> _What to work on_: Gather up the lines with the word "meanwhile" in them.

> _Data extract_:
╭──

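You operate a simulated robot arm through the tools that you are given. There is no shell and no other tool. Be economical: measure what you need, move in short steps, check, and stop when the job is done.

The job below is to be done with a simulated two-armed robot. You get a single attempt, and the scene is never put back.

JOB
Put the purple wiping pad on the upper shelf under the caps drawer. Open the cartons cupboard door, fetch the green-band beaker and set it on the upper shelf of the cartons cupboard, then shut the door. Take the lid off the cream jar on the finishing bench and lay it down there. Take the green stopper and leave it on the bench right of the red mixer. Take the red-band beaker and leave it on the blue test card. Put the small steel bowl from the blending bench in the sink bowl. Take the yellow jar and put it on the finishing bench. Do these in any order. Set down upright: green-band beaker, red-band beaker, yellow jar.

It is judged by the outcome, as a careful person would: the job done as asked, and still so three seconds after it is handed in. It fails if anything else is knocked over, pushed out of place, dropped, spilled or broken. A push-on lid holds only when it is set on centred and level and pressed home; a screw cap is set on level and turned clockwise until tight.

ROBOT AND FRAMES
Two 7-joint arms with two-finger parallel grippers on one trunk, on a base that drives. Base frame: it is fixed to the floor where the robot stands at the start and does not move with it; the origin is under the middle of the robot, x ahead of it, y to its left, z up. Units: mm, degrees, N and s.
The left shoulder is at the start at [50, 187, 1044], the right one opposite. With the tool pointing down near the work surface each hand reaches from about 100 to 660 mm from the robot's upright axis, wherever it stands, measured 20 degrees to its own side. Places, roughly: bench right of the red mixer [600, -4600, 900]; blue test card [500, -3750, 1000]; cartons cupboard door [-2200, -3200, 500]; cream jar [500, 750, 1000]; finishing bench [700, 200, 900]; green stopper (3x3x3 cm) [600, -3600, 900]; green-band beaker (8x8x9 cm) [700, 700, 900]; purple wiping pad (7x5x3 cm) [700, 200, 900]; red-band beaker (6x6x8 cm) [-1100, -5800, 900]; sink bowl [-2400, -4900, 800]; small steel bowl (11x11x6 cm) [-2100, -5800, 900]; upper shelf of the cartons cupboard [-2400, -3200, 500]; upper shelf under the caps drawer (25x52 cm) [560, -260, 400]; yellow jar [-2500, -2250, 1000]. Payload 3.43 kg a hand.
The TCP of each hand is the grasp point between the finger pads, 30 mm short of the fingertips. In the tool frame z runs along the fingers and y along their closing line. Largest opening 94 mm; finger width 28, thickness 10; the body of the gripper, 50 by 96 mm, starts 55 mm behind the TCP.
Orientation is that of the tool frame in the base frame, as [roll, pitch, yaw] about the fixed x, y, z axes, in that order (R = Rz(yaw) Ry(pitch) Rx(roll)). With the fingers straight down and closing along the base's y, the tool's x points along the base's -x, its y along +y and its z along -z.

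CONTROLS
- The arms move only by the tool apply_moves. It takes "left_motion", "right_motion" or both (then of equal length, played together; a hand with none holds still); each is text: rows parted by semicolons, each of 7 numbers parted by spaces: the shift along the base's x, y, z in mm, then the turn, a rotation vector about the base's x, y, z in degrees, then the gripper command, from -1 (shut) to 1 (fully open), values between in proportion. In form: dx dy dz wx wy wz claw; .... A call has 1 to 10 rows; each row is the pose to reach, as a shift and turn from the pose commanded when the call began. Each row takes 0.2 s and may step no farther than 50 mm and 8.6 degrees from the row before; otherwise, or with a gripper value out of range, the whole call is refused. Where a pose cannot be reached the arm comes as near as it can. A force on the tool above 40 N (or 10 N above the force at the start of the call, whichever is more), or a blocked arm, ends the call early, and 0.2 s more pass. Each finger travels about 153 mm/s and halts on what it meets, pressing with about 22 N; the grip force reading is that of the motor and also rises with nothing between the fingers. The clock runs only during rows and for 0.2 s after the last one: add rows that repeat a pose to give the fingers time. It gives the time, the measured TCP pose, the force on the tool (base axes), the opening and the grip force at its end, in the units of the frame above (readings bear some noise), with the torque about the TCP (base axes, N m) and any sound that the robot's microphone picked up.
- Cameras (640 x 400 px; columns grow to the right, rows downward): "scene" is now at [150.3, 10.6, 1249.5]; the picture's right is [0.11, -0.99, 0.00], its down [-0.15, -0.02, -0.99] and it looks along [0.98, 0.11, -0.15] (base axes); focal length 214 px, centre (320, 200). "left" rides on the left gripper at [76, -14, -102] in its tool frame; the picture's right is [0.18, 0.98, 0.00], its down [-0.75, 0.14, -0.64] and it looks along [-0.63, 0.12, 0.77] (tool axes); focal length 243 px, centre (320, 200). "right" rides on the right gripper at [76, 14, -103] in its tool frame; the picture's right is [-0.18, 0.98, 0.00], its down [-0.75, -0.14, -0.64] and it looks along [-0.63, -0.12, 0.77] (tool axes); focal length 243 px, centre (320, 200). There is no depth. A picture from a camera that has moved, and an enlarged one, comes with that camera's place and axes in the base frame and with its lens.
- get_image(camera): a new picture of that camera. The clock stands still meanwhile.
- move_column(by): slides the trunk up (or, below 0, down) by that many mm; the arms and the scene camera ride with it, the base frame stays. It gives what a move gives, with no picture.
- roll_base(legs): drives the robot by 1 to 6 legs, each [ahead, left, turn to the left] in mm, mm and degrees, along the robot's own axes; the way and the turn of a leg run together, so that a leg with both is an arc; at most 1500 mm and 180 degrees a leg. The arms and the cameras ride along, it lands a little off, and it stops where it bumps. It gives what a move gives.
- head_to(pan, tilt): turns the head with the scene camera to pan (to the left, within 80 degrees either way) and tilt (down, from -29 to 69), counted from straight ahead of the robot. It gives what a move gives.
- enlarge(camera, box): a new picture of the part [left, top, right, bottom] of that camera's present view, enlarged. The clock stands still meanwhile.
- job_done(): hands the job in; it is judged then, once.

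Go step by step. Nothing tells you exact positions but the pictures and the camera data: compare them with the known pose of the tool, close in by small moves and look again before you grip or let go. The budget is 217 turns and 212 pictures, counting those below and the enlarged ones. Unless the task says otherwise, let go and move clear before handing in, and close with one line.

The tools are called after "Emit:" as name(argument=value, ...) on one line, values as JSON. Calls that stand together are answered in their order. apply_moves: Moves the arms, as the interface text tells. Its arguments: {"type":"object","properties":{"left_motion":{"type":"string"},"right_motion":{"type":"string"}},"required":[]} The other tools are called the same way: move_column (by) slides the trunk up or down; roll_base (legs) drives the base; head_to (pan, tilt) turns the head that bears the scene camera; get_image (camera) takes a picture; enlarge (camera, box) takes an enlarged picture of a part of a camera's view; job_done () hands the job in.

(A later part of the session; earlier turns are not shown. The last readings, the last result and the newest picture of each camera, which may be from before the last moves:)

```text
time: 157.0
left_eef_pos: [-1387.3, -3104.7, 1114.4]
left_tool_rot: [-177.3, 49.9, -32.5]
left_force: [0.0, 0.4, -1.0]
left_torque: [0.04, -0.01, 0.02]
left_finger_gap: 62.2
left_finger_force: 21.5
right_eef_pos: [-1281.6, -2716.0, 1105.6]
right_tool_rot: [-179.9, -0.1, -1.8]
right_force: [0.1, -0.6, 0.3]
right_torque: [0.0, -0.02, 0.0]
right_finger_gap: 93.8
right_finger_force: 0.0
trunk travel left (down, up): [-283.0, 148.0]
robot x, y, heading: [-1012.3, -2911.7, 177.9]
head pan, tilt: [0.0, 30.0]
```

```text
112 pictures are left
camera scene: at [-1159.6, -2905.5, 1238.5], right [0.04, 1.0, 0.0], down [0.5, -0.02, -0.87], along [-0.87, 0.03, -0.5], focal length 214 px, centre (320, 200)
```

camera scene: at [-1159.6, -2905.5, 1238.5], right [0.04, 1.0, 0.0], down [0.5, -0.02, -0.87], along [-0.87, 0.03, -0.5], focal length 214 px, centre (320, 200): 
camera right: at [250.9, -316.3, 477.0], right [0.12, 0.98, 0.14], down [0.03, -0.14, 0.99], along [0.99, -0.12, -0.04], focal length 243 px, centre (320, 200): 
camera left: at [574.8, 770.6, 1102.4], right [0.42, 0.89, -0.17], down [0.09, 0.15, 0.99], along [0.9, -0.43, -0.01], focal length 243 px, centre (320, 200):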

╰──

> _Output for this task_:
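- get_image(camera): a new picture of that camera. The clock stands still meanwhile.
- enlarge(camera, box): a new picture of the part [left, top, right, bottom] of that camera's present view, enlarged. The clock stands still meanwhile.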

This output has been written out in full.